§ **PROMPT**: Give the data a second time, exactly and in full.

>>>>>

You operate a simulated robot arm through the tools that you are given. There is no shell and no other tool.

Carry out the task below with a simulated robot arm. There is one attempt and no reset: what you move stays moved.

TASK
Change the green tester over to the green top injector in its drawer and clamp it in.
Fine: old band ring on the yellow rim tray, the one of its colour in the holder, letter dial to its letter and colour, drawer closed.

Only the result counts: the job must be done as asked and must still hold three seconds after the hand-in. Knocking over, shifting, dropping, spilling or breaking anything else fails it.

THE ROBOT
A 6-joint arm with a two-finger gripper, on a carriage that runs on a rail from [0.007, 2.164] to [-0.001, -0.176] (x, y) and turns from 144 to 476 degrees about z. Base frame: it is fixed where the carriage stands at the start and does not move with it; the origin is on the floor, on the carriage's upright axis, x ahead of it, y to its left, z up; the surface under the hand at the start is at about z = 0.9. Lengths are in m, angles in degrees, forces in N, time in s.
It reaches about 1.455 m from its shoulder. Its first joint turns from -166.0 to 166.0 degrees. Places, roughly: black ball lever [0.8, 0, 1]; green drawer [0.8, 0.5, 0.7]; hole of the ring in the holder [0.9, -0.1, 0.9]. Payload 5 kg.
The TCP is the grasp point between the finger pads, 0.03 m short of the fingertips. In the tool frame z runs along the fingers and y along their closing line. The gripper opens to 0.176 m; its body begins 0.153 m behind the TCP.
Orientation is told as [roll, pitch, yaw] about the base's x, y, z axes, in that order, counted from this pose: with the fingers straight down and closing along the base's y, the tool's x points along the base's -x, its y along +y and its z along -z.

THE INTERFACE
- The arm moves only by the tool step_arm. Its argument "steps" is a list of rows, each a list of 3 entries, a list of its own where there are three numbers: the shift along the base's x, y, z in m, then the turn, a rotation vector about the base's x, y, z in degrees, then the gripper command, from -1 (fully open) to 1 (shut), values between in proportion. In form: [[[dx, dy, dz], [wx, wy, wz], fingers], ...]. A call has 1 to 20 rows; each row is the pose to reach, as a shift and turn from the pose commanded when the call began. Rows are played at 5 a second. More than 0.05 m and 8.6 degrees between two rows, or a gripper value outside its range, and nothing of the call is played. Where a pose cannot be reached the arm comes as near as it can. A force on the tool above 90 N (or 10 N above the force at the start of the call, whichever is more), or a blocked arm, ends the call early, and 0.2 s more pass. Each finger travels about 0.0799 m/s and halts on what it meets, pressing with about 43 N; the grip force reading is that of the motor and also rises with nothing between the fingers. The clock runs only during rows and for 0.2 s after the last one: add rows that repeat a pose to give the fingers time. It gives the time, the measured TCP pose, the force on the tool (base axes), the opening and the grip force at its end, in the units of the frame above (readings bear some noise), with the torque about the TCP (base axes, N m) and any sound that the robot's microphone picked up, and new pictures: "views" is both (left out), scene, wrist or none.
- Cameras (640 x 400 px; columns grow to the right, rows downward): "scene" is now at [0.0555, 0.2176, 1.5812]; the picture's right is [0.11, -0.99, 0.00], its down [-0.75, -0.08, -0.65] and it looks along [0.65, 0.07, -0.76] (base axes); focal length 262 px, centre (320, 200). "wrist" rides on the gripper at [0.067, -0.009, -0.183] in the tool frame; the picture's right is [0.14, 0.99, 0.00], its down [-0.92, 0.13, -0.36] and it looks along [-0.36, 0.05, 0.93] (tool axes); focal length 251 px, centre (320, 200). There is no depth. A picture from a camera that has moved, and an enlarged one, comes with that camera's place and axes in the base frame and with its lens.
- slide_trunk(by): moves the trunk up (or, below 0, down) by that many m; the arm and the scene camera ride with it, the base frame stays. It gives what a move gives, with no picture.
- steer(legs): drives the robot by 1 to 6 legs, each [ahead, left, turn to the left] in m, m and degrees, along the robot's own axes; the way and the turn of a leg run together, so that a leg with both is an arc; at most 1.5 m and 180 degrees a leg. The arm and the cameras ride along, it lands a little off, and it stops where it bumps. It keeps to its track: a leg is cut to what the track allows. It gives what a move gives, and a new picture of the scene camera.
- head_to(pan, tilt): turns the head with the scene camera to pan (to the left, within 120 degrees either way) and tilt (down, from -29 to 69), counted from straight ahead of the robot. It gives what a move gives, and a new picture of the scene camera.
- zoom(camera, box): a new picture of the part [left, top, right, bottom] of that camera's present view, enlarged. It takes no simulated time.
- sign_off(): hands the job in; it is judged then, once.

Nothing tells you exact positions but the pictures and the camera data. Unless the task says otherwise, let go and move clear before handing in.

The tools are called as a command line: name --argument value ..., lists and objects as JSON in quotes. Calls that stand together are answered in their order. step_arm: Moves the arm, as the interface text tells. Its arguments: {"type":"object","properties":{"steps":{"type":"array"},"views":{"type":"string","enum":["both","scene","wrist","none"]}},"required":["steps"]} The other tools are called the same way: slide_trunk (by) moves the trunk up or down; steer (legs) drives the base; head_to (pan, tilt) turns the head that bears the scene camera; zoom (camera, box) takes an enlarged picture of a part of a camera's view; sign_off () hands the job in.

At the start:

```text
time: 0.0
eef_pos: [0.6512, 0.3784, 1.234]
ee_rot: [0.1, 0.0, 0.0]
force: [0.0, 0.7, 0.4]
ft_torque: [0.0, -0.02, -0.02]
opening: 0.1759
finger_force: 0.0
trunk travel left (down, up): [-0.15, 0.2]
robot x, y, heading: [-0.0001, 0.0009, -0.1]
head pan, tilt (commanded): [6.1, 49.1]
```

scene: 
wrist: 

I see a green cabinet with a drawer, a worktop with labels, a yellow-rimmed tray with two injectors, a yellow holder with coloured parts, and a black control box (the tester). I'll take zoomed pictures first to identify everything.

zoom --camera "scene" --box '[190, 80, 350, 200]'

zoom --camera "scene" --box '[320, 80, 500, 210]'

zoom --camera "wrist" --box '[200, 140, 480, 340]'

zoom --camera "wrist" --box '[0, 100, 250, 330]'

<<<<<

§ **EXERCISE RESPONSE**:
You operate a simulated robot arm through the tools that you are given. There is no shell and no other tool.

Carry out the task below with a simulated robot arm. There is one attempt and no reset: what you move stays moved.

TASK
Change the green tester over to the green top injector in its drawer and clamp it in.
Fine: old band ring on the yellow rim tray, the one of its colour in the holder, letter dial to its letter and colour, drawer closed.

Only the result counts: the job must be done as asked and must still hold three seconds after the hand-in. Knocking over, shifting, dropping, spilling or breaking anything else fails it.

THE ROBOT
A 6-joint arm with a two-finger gripper, on a carriage that runs on a rail from [0.007, 2.164] to [-0.001, -0.176] (x, y) and turns from 144 to 476 degrees about z. Base frame: it is fixed where the carriage stands at the start and does not move with it; the origin is on the floor, on the carriage's upright axis, x ahead of it, y to its left, z up; the surface under the hand at the start is at about z = 0.9. Lengths are in m, angles in degrees, forces in N, time in s.
It reaches about 1.455 m from its shoulder. Its first joint turns from -166.0 to 166.0 degrees. Places, roughly: black ball lever [0.8, 0, 1]; green drawer [0.8, 0.5, 0.7]; hole of the ring in the holder [0.9, -0.1, 0.9]. Payload 5 kg.
The TCP is the grasp point between the finger pads, 0.03 m short of the fingertips. In the tool frame z runs along the fingers and y along their closing line. The gripper opens to 0.176 m; its body begins 0.153 m behind the TCP.
Orientation is told as [roll, pitch, yaw] about the base's x, y, z axes, in that order, counted from this pose: with the fingers straight down and closing along the base's y, the tool's x points along the base's -x, its y along +y and its z along -z.

THE INTERFACE
- The arm moves only by the tool step_arm. Its argument "steps" is a list of rows, each a list of 3 entries, a list of its own where there are three numbers: the shift along the base's x, y, z in m, then the turn, a rotation vector about the base's x, y, z in degrees, then the gripper command, from -1 (fully open) to 1 (shut), values between in proportion. In form: [[[dx, dy, dz], [wx, wy, wz], fingers], ...]. A call has 1 to 20 rows; each row is the pose to reach, as a shift and turn from the pose commanded when the call began. Rows are played at 5 a second. More than 0.05 m and 8.6 degrees between two rows, or a gripper value outside its range, and nothing of the call is played. Where a pose cannot be reached the arm comes as near as it can. A force on the tool above 90 N (or 10 N above the force at the start of the call, whichever is more), or a blocked arm, ends the call early, and 0.2 s more pass. Each finger travels about 0.0799 m/s and halts on what it meets, pressing with about 43 N; the grip force reading is that of the motor and also rises with nothing between the fingers. The clock runs only during rows and for 0.2 s after the last one: add rows that repeat a pose to give the fingers time. It gives the time, the measured TCP pose, the force on the tool (base axes), the opening and the grip force at its end, in the units of the frame above (readings bear some noise), with the torque about the TCP (base axes, N m) and any sound that the robot's microphone picked up, and new pictures: "views" is both (left out), scene, wrist or none.
- Cameras (640 x 400 px; columns grow to the right, rows downward): "scene" is now at [0.0555, 0.2176, 1.5812]; the picture's right is [0.11, -0.99, 0.00], its down [-0.75, -0.08, -0.65] and it looks along [0.65, 0.07, -0.76] (base axes); focal length 262 px, centre (320, 200). "wrist" rides on the gripper at [0.067, -0.009, -0.183] in the tool frame; the picture's right is [0.14, 0.99, 0.00], its down [-0.92, 0.13, -0.36] and it looks along [-0.36, 0.05, 0.93] (tool axes); focal length 251 px, centre (320, 200). There is no depth. A picture from a camera that has moved, and an enlarged one, comes with that camera's place and axes in the base frame and with its lens.
- slide_trunk(by): moves the trunk up (or, below 0, down) by that many m; the arm and the scene camera ride with it, the base frame stays. It gives what a move gives, with no picture.
- steer(legs): drives the robot by 1 to 6 legs, each [ahead, left, turn to the left] in m, m and degrees, along the robot's own axes; the way and the turn of a leg run together, so that a leg with both is an arc; at most 1.5 m and 180 degrees a leg. The arm and the cameras ride along, it lands a little off, and it stops where it bumps. It keeps to its track: a leg is cut to what the track allows. It gives what a move gives, and a new picture of the scene camera.
- head_to(pan, tilt): turns the head with the scene camera to pan (to the left, within 120 degrees either way) and tilt (down, from -29 to 69), counted from straight ahead of the robot. It gives what a move gives, and a new picture of the scene camera.
- zoom(camera, box): a new picture of the part [left, top, right, bottom] of that camera's present view, enlarged. It takes no simulated time.
- sign_off(): hands the job in; it is judged then, once.

Nothing tells you exact positions but the pictures and the camera data. Unless the task says otherwise, let go and move clear before handing in.

The tools are called as a command line: name --argument value ..., lists and objects as JSON in quotes. Calls that stand together are answered in their order. step_arm: Moves the arm, as the interface text tells. Its arguments: {"type":"object","properties":{"steps":{"type":"array"},"views":{"type":"string","enum":["both","scene","wrist","none"]}},"required":["steps"]} The other tools are called the same way: slide_trunk (by) moves the trunk up or down; steer (legs) drives the base; head_to (pan, tilt) turns the head that bears the scene camera; zoom (camera, box) takes an enlarged picture of a part of a camera's view; sign_off () hands the job in.

At the start:

```text
time: 0.0
eef_pos: [0.6512, 0.3784, 1.234]
ee_rot: [0.1, 0.0, 0.0]
force: [0.0, 0.7, 0.4]
ft_torque: [0.0, -0.02, -0.02]
opening: 0.1759
finger_force: 0.0
trunk travel left (down, up): [-0.15, 0.2]
robot x, y, heading: [-0.0001, 0.0009, -0.1]
head pan, tilt (commanded): [6.1, 49.1]
```

scene: 
wrist: 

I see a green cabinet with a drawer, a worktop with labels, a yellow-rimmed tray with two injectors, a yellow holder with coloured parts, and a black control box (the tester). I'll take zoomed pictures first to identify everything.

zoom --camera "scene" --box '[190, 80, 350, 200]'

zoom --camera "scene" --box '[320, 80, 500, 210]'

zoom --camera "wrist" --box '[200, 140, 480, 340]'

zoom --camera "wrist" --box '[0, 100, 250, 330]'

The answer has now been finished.